Excerpt to read:

- - -

Opinião: Luz e trevas


01/04/2005 17:48

Compartilhar:


A Luz e as Trevas, em praticamente todas as culturas, são símbolos bem nítidos

do positivo e do negativo, do bem e do mal. A AES-Eletropaulo transformou-se,

com sua decisão de cortar o fornecimento de energia para alguns setores da

Prefeitura de São Paulo, de uma fornecedora de luz em uma concessionária das

trevas. Ficou no ar que a hipótese do gênio do mal inspirador desta decisão

habita o BNDES, órgão do governo federal que detém 49% das ações da empresa.

A suspeita de que houve uma pressão subterrânea do BNDES para forçar a

AES-Eletropaulo a tomar esta atitude, inusitada e arbitrária, é inquietante

para todos. A principal vítima, como sempre, é a população, que não pode

contar com os serviços públicos de diversas repartições, inclusive das

Unidades Básicas de Saúde.

Por si só, a atitude arbitrária da empresa demonstra profunda falta da

responsabilidade social que se espera de uma concessionária de serviço

público. Não é admissível que a "retaliação" da AES-Eletropaulo vise atingir

os cidadãos, prejudicando-os em seus direitos fundamentais e fazendo cessar

serviços essenciais. Ainda mais quando esta comunidade é credora da AES com

relação ao Cosip " taxa cobrada de todos os cidadãos para a iluminação

pública e que deveria ter sido repassada à prefeitura, mas vem sendo retida

pela empresa. Esta retenção, por sinal, é um dos principais motivos da

Prefeitura não ter chegado a um acordo sobre a dívida anterior.

- - -

Given data:

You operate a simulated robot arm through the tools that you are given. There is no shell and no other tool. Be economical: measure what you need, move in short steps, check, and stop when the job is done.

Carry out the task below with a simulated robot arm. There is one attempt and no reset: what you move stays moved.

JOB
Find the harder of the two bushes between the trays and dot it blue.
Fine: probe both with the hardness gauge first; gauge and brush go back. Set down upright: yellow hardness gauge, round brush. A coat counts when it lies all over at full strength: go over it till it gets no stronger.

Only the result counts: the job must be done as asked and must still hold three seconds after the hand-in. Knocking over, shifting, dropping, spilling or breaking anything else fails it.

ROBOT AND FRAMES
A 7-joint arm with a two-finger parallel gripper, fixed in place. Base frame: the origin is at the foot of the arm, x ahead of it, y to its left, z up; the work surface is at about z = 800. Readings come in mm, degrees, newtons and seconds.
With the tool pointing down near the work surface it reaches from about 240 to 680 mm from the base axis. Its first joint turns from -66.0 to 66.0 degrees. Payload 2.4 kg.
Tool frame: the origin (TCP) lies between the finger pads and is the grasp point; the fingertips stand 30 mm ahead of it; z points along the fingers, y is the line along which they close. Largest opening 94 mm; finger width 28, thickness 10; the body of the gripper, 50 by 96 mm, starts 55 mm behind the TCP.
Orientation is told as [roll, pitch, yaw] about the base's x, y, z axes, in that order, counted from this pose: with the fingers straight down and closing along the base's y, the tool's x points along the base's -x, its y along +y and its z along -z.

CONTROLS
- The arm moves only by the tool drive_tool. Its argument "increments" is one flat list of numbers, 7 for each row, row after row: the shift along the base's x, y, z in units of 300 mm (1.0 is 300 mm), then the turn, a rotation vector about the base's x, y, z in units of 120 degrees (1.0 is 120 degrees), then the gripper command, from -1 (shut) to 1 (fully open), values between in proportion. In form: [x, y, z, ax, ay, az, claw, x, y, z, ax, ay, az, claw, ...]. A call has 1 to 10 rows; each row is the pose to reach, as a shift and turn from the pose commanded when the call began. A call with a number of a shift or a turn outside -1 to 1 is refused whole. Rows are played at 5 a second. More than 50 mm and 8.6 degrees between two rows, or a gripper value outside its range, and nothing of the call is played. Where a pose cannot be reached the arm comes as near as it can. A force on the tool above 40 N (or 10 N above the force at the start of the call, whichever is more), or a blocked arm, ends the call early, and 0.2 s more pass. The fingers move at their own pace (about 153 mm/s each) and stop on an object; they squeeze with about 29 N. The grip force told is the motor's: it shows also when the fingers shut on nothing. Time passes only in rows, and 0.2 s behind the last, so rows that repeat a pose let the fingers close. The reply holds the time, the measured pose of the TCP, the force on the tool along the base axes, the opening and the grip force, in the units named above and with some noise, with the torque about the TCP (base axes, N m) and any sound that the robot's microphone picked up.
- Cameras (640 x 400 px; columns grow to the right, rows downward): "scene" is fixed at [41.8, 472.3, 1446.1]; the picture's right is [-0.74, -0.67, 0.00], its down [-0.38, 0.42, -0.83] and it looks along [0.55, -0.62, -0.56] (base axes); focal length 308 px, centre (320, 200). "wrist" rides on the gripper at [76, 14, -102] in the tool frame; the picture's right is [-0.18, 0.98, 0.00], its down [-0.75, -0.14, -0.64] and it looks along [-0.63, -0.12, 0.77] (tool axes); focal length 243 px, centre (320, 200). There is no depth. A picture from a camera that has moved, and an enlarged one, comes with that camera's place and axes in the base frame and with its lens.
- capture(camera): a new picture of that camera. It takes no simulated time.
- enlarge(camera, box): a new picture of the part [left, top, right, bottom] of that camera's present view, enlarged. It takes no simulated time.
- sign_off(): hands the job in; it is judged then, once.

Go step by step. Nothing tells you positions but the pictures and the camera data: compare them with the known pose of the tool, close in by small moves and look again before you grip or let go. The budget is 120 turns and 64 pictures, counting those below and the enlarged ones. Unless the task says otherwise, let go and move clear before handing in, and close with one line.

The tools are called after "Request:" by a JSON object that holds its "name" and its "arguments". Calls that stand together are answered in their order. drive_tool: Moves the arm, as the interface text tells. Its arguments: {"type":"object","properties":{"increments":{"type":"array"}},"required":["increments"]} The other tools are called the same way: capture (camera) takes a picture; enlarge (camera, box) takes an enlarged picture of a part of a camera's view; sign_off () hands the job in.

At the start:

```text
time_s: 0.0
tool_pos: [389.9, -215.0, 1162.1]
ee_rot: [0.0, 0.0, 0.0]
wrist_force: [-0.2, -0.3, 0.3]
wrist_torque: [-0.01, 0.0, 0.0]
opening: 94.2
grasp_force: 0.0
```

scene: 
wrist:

- - -

Directive: Your answer continues the excerpt to read from its final sentence.

Result for this task:
Como agravante, certamente nenhuma empresa privada trataria com rigor

desmesurado o seu principal cliente, responsável por significativa fatia de

seu faturamento, em um momento de dificuldade. Ainda mais quando se está há

menos de três meses sob uma nova administração que tem como uma de suas

grandes metas justamente o saneamento financeiro e a redução dos déficits e

dívidas.

A isto deve-se acrescer o fato de tal comportamento sequer ter precedentes, já

que na administração anterior períodos muito superiores de atraso jamais

foram penalizados da mesma forma brutal. As razões para este tratamento

diferenciado fogem à compreensão de qualquer lógica, já que não faz sentido

algum comparar uma administração que passou quatro anos sendo inadimplente

contumaz com outra que mal tomou pé da situação e manifestou sua vontade de

saldar o débito, tendo a seu favor ainda, os repasses do Cosip não

realizados.

Parece faltar, desta forma, uma explicação razoável para a inusitada ação da

empresa. E a suspeita levantada pela Prefeitura " de interferência do BNDES "

fornece um motivo que parece mais plausível que qualquer outro: os objetivos

politico-partidários do PT. Note-se que o banco, reduto de petistas

extremados, é detentor de 49% das ações da empresa, o que lhe confere notável

poder de fogo e pressão sobre a AES.

Independente da suspeita ser fundada ou não, certamente não parece racional

que a AES-Eletropaulo tomasse uma atitude tão radical, que compromete tanto a

imagem da empresa, sem que seu principal acionista fosse sequer consultado,

fosse ele quem fosse. Mais estranho ainda se este acionista fosse um órgão

governamental, ainda que de outra esfera. Será que nenhum executivo da

empresa ouviu as muitas propagandas do PT - curiosa confusão governo-partido

- anunciando que o BNDES tem a intenção de ajudar São Paulo e nem por um

instante imaginou que tal declaração por parte de um acionista da empresa tão

significativo deveria ser consultado sobre uma decisão que afronta

diretamente uma declaração pública?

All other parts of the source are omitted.